Dr Julian Pepperell
The Black Marlin Phenomenon
Australia is blessed with the best big marlin fishery in the world. After nearly 40 continuous years, this fishery has taught us a lot, but there is still much to be learned.
Sometimes we tend to take things a bit too much for granted. Take the annual appearance of the magnificent black marlin off the Great Barrier Reef, for example. By any standards, this is an extraordinary phenomenon, but over the years, we have tended to become somewhat complacent about it, assuming that it will happen like clockwork again and again and again. And while there have been some slow seasons along the way, fortunately, over a period of nearly 40 years, the marlin have indeed kept appearing on cue.

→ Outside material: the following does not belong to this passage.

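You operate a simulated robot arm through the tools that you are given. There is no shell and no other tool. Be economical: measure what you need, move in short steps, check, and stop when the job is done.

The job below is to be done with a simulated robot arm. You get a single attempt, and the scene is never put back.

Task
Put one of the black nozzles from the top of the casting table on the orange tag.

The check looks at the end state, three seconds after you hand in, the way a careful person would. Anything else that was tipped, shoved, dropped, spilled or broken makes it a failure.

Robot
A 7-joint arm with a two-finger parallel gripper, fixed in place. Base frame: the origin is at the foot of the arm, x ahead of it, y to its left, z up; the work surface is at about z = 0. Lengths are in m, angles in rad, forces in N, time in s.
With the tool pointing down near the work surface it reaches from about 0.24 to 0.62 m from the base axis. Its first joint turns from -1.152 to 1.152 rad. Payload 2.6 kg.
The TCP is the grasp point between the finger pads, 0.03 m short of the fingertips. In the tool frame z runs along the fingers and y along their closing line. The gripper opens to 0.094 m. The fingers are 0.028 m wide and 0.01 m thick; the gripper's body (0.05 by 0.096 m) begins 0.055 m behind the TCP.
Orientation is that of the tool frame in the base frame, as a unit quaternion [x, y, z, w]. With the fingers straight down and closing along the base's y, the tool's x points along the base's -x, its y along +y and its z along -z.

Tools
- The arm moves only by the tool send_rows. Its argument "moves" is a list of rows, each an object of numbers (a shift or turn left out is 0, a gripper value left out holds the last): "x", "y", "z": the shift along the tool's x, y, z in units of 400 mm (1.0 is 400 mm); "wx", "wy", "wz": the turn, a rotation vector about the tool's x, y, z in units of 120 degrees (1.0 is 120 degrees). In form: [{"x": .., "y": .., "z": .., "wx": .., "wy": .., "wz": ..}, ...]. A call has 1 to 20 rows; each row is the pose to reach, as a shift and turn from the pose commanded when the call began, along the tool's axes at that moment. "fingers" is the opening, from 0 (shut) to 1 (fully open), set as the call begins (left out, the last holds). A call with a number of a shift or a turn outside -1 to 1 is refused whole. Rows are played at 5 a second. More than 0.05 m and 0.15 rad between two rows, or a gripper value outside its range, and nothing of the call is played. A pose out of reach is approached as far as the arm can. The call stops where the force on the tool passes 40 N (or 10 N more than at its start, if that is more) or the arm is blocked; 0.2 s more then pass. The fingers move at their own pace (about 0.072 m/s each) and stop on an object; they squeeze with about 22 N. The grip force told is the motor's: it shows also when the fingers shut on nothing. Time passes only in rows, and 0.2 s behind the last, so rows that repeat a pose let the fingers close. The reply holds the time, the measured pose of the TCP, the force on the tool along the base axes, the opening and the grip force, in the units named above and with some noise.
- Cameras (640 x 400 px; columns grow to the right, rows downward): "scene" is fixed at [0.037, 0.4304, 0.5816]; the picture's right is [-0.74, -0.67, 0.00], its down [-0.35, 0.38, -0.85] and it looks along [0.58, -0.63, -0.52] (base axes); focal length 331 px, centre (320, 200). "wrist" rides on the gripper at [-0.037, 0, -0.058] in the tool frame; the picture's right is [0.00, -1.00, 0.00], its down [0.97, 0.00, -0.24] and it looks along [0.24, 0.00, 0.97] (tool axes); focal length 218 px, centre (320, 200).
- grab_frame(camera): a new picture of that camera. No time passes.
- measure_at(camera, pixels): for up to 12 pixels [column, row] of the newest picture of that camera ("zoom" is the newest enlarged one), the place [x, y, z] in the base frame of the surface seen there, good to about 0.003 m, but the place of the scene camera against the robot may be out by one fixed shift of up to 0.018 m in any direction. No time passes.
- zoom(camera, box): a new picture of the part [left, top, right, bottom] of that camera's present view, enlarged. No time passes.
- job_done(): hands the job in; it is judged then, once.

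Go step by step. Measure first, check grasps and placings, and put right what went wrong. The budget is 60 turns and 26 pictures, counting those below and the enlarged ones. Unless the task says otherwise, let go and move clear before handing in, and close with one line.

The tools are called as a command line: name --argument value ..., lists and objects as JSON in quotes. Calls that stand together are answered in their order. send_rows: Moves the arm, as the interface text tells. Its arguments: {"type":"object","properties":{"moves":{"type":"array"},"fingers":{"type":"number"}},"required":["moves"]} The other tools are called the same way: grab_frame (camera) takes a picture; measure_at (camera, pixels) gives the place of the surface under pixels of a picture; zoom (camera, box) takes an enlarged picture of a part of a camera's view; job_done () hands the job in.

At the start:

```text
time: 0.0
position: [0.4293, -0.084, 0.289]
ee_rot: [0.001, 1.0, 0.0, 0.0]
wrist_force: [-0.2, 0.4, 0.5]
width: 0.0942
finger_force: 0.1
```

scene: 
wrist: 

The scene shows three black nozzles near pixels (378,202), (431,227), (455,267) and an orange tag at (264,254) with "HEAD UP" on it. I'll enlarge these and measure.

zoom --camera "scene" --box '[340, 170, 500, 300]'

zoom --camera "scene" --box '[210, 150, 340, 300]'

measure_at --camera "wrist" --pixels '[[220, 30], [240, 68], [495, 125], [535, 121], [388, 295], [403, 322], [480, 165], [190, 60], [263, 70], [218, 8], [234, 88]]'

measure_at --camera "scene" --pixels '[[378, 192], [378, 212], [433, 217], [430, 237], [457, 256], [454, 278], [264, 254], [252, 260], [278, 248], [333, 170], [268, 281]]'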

Such continued sustainability is an outstanding result for any fishery, so let’s have a look at the history of this fishery, and see if there are any lessons to be learned.
Soon after the end of the second world war, Japanese longline fleets began their great expansion into unfished waters. By the early 1950s, some vessels were fishing off northeast Australia, and had discovered the fertile grounds of the Coral Sea together with the seasonal aggregation of black marlin. The average annual take of black marlin by the Japanese fleet from then until 1981 (when they were excluded from the region) was about 2,000 fish, although the catch was as high as 14,000 in the mid 1960s. By that time, the recreational fishery was just beginning. This really took off in 1966 with the landmark capture of a 1,064 pound marlin in 1966 by Richard Obach, fishing from George Bransford’s ‘Sea Baby’. This single fish put Cairns on the map, fired up a fleet of charter boats, and the fishery has flourished ever since.
In the early days of the fishery, as was generally the case for game fishing world wide, most fish were boated and weighed. Annual reports of the Cairns Game Fishing Club show that in some seasons, hundreds of fish were taken, with up to 40 ‘granders’ weighed in a single year. While many today would undoubtedly frown at this practice, at the time, the numbers being taken were not regarded as large certainly only a fraction of the Japanese catch. Happily however, at the same time, tagging was taking off, with the first black marlin released off the GBR in 1968 by the legendary Bob Dyer. During those early years, marlin were tagged at a steady, if rather low rate. Nevertheless, this pioneering work, analysed by American scientist Jim Squire and Cairns GFC secretary, Daphne Nielsen, resulted in some very important findings. During this time, the Japanese longline fleet was fishing virtually within earshot of the charter fleet, and as a result, were handing in quite a few tags while others were being returned from much further afield throughout the southwestern Pacific ocean.
From the beginning, research and the charter fishery have gone hand in hand. In the early 1970s, Japanese marlin biologist Izumi Nakamura visited Cairns and was permitted to dissect several giant black marlin. He arranged for the carcasses to be carefully buried, and returned the following year to unearth the skeletons for further study. Since then, scientists from near and far have come to study these remarkable fish. Unfortunately, funding for billfish research has always been in short supply and studies have usually had to be undertaken on shoestring budgets, often in researchers’ own time. Thanks to the charter fleet though, there has always been willing cooperation from anglers, captains and crew.
In a nutshell, what has this research shown? The original tagging of thousands of black marlin along the reef has shown that these fish are capable of very long distance movements, while popup satellite tagging has confirmed and added to the overall picture. Ultrasonic tracking showed that fish rarely dive deeper than 200 metres, that they tend to stay deep during the day, but come to the surface at night. Inspection of gonads and the finding of larvae indicated that the annual arrival of fully adult black marlin in the Coral Sea adjacent to the reef is most likely an aggregation of spawning or pre-spawning fish. And examination of the fishing diaries of long term charter captains and deckhands has revealed that low catch rates usually occur during seasons in which higher than average sea surface temperatures are experienced. Interestingly, these records also suggested that the best catch rates generally occur around the quarter moons.
Although these and other studies have revealed much about black marlin biology, there are still huge gaps in our knowledge. For example, we still don’t have a good understanding of what the true size of the black marlin population is, whether a large percentage of fish come back to the reef each year, whether or not the seasonal population near the reef is static or undergoes constant emigration and immigration, where the big females go after they leave the reef, what conditions are good or bad for spawning, whether spawning takes place every year, how often individual fish spawn, and so the list goes on. By the time this piece goes to print, another black marlin season will be well under way along the Great Barrier Reef. Let’s hope the fish appear on cue, and may it always be so.